Waking up early was hard for me, every so often someone or something would thump in the night and I’d snap awake. When the sun came up around six I was not ready to get up. I tried my hardest to go back to sleep but to no avail. This was the last day in the Smokies and we had 12 miles to go to Standing Bear Hostile. Almost all down hill, with one big uphill in the plan for the day.
The first section of downhill was horrendous going over the man made steps filled with rail road grade rocks. Each step you took had to be specifically placed to avoid breaking or rolling your ankle. After dozens of steps, one after another, my ankles were shot, tired from the constant use of my stabilizer muscles. Each step calculated, slowed my descent out of the smokeys. The steep decline led us down the mountainside, switching back and forth a long the ridges. The only real view to be had was at the end of a sharp corner.
At the corner the trail maintainer had created a beautiful rock wall, giving the trail some elegance and rustic touches. Just before this wonderful wall was a large rock. This large rock towered over the vegetation, allowing you one last look on the way out of the smokeys. You could see seven ranges of mountains firm here, each range slightly hazier than the next. One last look at this beautiful mountain range before we go. Snapping a quick picture we headed down to the gap.

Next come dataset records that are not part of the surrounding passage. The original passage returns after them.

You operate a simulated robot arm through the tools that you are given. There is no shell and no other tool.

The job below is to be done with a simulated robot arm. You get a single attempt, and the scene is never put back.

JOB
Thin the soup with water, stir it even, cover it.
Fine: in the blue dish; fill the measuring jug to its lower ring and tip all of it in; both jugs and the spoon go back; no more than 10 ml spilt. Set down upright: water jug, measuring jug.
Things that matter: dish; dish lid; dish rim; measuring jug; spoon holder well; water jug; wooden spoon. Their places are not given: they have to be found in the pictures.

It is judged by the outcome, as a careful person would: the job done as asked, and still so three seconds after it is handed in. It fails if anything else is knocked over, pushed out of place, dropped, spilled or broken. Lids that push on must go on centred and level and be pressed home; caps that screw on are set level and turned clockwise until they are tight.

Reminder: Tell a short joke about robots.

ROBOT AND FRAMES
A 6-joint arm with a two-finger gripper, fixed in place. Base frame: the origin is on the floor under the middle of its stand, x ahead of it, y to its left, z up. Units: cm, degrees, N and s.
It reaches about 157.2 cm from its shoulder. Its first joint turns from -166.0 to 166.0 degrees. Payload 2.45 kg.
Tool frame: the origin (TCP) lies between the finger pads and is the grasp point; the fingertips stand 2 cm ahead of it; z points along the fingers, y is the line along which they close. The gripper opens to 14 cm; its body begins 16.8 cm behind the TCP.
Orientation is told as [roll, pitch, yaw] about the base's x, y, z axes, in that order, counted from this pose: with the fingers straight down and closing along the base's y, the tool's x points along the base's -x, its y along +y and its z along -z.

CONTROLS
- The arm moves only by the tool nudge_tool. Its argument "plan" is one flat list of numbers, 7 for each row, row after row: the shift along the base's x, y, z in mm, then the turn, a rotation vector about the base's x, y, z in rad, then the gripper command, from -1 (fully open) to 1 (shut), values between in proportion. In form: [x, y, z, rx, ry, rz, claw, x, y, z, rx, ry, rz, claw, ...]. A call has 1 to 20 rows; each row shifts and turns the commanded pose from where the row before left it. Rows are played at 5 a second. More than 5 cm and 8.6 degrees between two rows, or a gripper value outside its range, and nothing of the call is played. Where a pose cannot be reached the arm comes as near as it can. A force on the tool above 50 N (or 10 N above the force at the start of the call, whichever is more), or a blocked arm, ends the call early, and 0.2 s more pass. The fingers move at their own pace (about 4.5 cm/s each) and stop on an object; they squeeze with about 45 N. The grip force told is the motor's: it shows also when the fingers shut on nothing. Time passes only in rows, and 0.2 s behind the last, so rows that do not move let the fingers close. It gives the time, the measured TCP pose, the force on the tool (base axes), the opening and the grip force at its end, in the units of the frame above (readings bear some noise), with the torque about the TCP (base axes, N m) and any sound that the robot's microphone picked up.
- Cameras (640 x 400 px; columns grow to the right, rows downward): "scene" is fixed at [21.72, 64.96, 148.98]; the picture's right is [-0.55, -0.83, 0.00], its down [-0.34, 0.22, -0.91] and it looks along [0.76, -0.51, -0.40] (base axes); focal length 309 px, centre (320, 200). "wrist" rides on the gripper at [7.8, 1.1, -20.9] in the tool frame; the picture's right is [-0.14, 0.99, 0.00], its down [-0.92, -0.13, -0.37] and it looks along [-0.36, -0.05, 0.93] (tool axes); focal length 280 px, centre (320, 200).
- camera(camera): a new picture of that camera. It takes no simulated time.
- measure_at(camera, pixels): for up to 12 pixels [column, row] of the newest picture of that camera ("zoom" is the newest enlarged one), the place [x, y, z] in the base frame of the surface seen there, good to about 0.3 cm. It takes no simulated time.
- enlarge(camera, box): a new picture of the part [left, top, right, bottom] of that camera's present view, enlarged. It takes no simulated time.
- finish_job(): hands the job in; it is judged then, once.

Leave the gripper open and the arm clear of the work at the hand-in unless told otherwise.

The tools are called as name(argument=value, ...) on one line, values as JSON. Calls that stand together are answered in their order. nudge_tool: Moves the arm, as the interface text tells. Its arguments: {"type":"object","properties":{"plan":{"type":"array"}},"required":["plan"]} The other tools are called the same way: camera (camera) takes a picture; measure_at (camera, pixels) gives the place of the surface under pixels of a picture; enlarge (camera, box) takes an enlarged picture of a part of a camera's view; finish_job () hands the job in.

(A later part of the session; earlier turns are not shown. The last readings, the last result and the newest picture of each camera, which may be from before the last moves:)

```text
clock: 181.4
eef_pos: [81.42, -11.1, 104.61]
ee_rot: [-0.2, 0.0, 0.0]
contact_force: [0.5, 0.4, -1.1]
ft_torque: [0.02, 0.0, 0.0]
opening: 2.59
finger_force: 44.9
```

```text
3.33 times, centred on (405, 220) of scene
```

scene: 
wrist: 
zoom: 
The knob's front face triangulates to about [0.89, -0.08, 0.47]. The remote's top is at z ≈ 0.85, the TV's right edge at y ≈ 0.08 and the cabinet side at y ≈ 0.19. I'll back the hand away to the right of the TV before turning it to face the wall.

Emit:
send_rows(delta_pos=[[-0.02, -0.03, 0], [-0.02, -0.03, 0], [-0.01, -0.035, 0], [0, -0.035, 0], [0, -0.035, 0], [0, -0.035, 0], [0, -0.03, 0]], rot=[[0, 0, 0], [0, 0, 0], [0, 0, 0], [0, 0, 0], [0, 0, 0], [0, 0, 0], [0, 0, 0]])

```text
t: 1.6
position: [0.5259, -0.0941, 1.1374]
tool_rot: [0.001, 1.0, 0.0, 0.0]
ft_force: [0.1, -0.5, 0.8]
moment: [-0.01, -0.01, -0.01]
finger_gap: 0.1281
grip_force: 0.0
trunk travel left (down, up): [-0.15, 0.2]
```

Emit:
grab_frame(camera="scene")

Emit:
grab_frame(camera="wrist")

From here we hit the miracle mile, thus named for the beautiful terrain. The next two miles were free of rocks, roots and mud. The flat, smooth, trail allowed me to hit my top speed. Cruising down the flat pristine trail, I made great time. Each mile went by between 15 to 20 minutes each. You couldn’t have asked for a more perfect way to finish the smokeys. The six days of hard terrain melted away in my mind as enjoyed the last bit of trail. Coming to the permit box Teddy, Kevin, and I celebrated our completion of the smokeys. 200 some odd miles underfoot and we were excited for the next two hundred. All that was left was to head the last two miles into the hostile. And it had to be up hill, of course and steps. It’s always uphill the last bit. Coming into the hostel we couldn’t have been happier to have a warm bed and cold drink.